Cette expérience que procure la musique noise, c’est donc l’expérience pure, brute et paradoxale de l’écoute : alors qu’habituellement on s’y épanouit, on l’absorbe, ou on y est indifférent, là, on est attentif à ce qui s’y produit : on écoute les sons et les bruits pour eux-mêmes et on voit bien ce qu’ils nous font. Mais comment écouter ce qui nous repousse, ce qui nous met mal ? L’écoute, dès qu’elle n’est plus confortable, mélodieuse, dès qu’elle ne se fait plus oublier, est-elle inaudible ? 

Comment donc écouter l’écoute ? Est-ce forcément faire l’expérience du silence ou de l’inaudible ? C’est bien cette question que soulève la musique noise.
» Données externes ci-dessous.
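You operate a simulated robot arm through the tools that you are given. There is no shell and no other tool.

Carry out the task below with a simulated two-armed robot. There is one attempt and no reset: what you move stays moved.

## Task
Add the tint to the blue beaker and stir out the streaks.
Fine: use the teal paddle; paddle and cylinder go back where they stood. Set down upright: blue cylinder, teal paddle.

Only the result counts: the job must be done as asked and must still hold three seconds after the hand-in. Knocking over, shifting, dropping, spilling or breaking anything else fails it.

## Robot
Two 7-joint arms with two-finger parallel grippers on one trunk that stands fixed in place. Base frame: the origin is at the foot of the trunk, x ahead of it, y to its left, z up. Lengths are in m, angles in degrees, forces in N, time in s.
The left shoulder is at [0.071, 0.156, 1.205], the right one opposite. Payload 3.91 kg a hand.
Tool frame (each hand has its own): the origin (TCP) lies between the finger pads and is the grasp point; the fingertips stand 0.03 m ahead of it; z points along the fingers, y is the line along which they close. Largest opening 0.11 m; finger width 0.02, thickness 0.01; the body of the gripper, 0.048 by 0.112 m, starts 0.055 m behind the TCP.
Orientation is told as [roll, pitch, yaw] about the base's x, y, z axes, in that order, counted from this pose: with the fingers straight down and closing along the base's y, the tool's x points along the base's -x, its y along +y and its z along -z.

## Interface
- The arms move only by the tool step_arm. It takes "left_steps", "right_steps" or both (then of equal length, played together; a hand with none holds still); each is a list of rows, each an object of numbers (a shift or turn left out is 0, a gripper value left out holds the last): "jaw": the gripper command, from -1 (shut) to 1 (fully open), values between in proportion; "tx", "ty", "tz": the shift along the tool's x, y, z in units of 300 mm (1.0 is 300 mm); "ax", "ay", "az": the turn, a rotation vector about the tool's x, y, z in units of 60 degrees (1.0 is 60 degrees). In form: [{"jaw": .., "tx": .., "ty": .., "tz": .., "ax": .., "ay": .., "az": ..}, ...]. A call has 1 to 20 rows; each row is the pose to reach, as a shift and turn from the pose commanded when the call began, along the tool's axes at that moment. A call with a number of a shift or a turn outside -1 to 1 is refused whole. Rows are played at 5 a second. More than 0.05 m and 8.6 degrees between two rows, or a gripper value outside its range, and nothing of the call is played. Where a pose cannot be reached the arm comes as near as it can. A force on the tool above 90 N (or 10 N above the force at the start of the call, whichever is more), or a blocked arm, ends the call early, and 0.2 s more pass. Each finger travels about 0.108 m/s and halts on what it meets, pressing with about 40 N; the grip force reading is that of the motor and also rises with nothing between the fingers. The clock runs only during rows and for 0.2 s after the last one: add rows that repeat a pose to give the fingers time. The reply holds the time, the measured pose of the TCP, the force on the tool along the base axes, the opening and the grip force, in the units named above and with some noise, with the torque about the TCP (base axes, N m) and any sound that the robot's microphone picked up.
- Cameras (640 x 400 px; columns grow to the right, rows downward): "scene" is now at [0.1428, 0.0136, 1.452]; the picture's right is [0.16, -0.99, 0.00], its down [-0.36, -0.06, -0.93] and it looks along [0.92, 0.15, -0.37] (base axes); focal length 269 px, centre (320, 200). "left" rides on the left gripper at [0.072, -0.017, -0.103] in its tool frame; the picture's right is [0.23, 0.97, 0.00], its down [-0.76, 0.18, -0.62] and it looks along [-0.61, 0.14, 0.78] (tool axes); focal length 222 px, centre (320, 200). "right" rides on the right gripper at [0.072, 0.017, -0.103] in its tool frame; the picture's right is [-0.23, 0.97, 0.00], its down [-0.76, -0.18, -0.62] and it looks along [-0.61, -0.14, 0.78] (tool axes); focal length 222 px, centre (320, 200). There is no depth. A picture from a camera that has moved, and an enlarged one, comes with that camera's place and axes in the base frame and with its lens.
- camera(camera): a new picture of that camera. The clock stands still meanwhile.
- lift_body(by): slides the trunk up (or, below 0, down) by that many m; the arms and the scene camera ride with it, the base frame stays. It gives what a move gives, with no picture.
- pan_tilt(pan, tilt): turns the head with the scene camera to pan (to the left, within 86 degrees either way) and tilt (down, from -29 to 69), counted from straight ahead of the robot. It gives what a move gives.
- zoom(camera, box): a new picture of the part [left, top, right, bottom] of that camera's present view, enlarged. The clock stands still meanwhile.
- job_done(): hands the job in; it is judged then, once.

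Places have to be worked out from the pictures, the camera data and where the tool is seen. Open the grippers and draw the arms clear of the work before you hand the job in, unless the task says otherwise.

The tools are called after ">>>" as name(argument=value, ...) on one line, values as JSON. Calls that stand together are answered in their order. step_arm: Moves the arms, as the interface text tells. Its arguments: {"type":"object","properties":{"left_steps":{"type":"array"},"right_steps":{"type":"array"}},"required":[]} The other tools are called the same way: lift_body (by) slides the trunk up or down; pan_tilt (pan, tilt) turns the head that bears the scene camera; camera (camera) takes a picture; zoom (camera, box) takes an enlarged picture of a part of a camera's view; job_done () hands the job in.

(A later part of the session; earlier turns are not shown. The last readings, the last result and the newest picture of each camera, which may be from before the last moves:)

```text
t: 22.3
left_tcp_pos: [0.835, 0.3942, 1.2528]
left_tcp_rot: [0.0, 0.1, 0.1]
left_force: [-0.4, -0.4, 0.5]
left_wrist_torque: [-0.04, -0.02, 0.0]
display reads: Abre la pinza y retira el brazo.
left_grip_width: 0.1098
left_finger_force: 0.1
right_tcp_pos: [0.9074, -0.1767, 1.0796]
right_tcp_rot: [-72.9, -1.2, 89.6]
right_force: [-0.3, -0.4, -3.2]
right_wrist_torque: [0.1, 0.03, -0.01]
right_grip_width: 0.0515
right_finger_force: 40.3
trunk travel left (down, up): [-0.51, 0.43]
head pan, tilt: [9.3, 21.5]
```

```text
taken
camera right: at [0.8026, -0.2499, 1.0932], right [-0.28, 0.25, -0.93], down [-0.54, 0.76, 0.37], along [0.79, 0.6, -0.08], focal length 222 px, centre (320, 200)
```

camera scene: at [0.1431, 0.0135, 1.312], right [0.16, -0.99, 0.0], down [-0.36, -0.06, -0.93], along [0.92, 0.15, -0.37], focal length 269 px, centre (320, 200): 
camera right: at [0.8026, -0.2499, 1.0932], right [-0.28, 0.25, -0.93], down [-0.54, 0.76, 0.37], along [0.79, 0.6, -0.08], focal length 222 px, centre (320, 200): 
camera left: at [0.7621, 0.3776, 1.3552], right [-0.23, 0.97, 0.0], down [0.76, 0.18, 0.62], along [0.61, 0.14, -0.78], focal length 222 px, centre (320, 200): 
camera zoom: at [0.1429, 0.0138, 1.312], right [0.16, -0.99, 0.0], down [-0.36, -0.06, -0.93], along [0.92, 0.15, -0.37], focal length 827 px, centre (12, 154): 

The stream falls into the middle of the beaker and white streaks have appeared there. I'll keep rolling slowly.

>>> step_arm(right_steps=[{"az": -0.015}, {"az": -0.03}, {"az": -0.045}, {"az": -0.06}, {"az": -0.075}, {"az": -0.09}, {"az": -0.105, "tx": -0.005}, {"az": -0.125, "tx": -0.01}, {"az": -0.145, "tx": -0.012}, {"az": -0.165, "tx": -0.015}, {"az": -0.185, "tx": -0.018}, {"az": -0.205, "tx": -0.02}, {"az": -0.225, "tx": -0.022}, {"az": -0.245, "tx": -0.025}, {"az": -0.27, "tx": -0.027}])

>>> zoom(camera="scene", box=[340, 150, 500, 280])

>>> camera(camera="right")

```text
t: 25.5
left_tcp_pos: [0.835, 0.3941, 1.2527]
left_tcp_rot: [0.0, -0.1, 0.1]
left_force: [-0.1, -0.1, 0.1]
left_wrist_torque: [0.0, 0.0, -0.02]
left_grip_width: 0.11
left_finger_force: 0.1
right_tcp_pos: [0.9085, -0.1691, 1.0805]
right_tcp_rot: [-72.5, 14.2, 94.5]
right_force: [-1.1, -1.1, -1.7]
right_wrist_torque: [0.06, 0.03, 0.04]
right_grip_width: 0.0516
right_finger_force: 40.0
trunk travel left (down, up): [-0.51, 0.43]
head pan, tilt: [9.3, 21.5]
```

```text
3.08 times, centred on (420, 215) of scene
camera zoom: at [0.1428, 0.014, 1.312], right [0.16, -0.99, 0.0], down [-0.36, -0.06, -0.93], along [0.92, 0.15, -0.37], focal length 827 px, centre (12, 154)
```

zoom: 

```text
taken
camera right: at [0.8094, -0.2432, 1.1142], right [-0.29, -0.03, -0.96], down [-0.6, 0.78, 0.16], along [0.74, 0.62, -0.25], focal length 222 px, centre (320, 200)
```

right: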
Aller à un concert des Bloody Valentine, qu’on entend là, c’est s’exposer physiologiquement, pas seulement d’un point de vue acoustique ou esthétique. 

Et c’est aussi ça que fait la musique noise plus précisément : parce qu’elle est une expérience d’écoute inconfortable, douloureuse même, elle met au jour tout ce qui ne s’entend plus dans une écoute fluide, elle décompose et désarticule tout ce qui se fondaient harmonieusement : l’acoustique, le physiologique et l’esthétique. Elle nous met ainsi face à ce qu’est un corps qui écoute. 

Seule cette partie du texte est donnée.